In his large plates from before World War I, such as House of Jan Palfyn, Ghent and Placing the Dragon on the Belfry of Ghent De Bruycker demonstrated the high level of virtuosity he had achieve as an etcher which allowed him to include rich detail and chiaroscuro effects. These works resemble the etchings of the Anglo-Welsh artist Frank Brangwyn, who assisted De Bruycker during the years of his exile in London. Although he produced some city views of London during the war, he mainly worked on large prints, which decried the violence and death that the war had brought to his country. The visual language of these prints drew from the Flemish traditions of Brueghel and Bosch as well as the story of Ulenspiegel. Flemish artists of De Bruycker’s generation had rediscovered the art of the Flemish primitives through the exhibition 'Les Primitifs Flamands' ('The Flemish Primitives') held in Bruges in 1902. Each artist had reacted to this rediscovery in a personal way.[3] Ensor's influence can also be seen in a few of De Bruycker's war prints. The preliminary studies for these etchings demonstrate De Bruycker’s talents as a draughtsman.[2] During his stay in London, De Bruycker met other artists such as Walter Sickert and got to know the work of James Whistler which influenced his work.

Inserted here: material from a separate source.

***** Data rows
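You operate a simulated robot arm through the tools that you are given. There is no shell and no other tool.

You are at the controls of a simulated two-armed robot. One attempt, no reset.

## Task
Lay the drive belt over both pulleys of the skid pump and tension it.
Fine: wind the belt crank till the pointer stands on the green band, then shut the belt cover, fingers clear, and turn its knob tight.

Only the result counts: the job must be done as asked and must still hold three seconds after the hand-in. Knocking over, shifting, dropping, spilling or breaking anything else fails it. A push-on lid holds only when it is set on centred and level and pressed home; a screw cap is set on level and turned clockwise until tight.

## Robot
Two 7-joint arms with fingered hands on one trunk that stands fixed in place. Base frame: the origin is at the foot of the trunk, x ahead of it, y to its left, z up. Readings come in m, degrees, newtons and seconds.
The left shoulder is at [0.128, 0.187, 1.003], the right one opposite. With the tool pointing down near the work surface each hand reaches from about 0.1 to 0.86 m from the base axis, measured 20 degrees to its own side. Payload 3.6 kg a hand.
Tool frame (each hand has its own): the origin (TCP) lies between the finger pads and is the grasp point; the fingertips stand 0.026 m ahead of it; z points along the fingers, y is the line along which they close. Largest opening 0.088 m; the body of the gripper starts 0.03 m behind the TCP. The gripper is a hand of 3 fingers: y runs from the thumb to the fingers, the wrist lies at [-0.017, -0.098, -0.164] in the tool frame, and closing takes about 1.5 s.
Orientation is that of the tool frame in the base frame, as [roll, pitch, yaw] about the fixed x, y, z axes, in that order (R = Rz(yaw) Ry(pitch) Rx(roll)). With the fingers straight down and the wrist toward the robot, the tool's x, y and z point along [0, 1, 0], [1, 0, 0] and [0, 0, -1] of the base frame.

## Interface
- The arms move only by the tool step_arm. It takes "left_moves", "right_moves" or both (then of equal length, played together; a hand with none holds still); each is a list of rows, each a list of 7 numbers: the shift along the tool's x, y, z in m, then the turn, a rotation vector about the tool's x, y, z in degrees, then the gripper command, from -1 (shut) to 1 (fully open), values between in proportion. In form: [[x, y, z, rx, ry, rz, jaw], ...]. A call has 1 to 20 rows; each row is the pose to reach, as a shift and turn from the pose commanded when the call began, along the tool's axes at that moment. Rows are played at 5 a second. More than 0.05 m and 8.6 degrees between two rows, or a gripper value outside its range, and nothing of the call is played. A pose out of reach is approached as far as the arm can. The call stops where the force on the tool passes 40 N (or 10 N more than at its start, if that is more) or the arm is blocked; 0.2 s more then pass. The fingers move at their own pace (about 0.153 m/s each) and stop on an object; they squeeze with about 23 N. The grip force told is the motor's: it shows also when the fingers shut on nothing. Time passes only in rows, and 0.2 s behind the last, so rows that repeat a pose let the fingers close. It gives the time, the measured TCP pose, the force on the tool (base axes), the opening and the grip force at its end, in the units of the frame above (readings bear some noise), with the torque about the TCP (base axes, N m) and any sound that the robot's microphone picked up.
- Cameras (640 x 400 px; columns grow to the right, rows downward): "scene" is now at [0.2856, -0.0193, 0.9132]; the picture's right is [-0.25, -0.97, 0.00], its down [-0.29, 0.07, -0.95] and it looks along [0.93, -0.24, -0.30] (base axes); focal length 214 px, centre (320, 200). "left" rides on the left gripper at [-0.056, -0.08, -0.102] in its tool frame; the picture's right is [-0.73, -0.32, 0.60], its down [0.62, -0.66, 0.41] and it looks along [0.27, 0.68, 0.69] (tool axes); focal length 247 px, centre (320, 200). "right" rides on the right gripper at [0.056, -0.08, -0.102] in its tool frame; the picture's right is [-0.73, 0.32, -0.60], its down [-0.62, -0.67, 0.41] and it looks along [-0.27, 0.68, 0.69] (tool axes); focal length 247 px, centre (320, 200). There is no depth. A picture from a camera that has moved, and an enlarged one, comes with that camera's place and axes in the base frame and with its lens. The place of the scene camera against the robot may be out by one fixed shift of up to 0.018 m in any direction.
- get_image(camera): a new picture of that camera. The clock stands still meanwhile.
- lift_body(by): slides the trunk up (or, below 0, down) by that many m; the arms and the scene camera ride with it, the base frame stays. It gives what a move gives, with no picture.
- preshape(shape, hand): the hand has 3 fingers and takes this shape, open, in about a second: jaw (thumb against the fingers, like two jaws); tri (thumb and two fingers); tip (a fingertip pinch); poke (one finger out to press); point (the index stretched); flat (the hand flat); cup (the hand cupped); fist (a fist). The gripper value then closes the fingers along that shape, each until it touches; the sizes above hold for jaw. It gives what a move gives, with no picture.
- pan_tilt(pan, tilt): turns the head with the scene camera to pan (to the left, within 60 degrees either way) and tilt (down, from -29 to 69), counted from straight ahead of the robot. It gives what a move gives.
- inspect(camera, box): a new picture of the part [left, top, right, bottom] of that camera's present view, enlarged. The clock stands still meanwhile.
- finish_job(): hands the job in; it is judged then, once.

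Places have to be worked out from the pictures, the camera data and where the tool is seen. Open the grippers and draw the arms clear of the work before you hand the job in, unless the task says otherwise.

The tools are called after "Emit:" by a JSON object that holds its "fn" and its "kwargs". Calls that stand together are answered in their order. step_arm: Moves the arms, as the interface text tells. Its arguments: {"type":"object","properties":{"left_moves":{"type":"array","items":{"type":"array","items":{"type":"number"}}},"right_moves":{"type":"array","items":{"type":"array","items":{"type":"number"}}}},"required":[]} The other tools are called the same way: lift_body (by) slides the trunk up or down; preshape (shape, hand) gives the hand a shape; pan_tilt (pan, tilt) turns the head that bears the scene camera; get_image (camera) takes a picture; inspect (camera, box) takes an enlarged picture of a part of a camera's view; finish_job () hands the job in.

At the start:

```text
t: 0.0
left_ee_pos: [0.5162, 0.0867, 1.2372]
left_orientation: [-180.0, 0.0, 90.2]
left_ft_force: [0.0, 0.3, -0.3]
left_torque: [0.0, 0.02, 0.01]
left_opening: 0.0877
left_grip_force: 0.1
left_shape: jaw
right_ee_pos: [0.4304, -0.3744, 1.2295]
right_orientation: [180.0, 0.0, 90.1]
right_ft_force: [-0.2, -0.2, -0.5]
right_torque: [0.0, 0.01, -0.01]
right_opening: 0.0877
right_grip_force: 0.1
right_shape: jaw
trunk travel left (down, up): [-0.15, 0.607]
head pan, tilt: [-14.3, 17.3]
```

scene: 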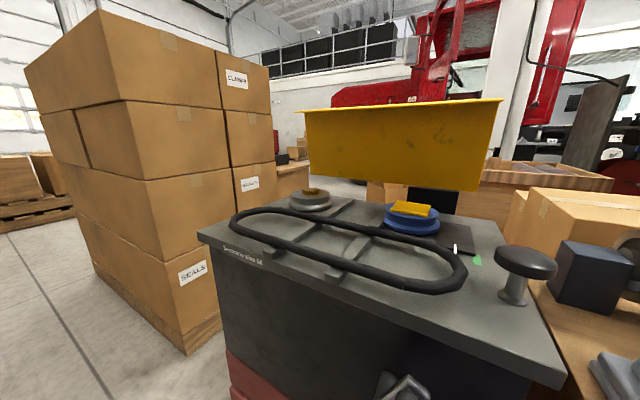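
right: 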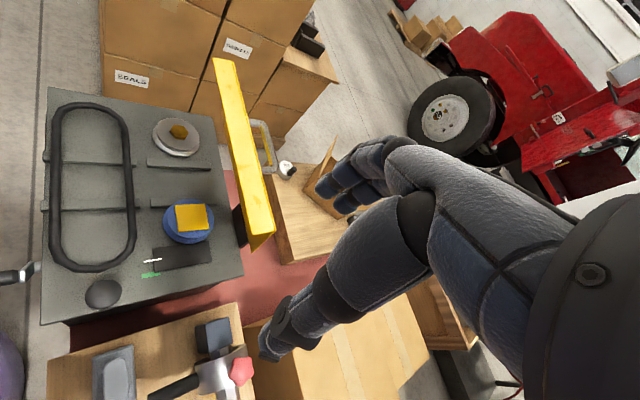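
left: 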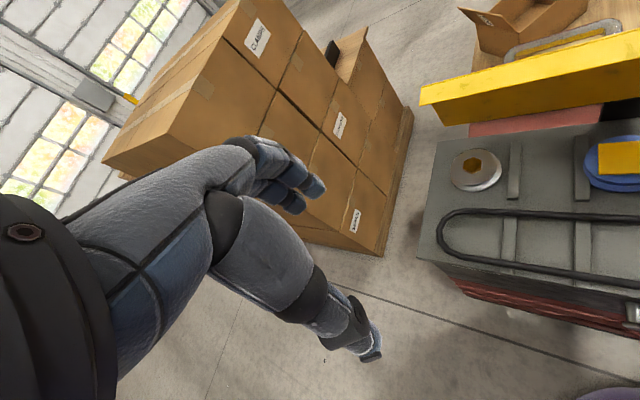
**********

In the early 1920s he started to produce many prints of Cathedrals in Belgium and Northern France. His work from the mid 1920s included figure studies, including self-portraits, model drawings and nudes. Many of these works depict the studio environment or fanciful objects such as Buddhist statues, African masks etc. His nudes are particularly sensuous and even provocative and constituted an important new theme in his work.[3]

The work of Jules De Bruycker was influential on other artists of his generation. Gustave van de Woestijne was likely citing the incisive portraits by De Bruycker in his early portraits of around 1908.[11]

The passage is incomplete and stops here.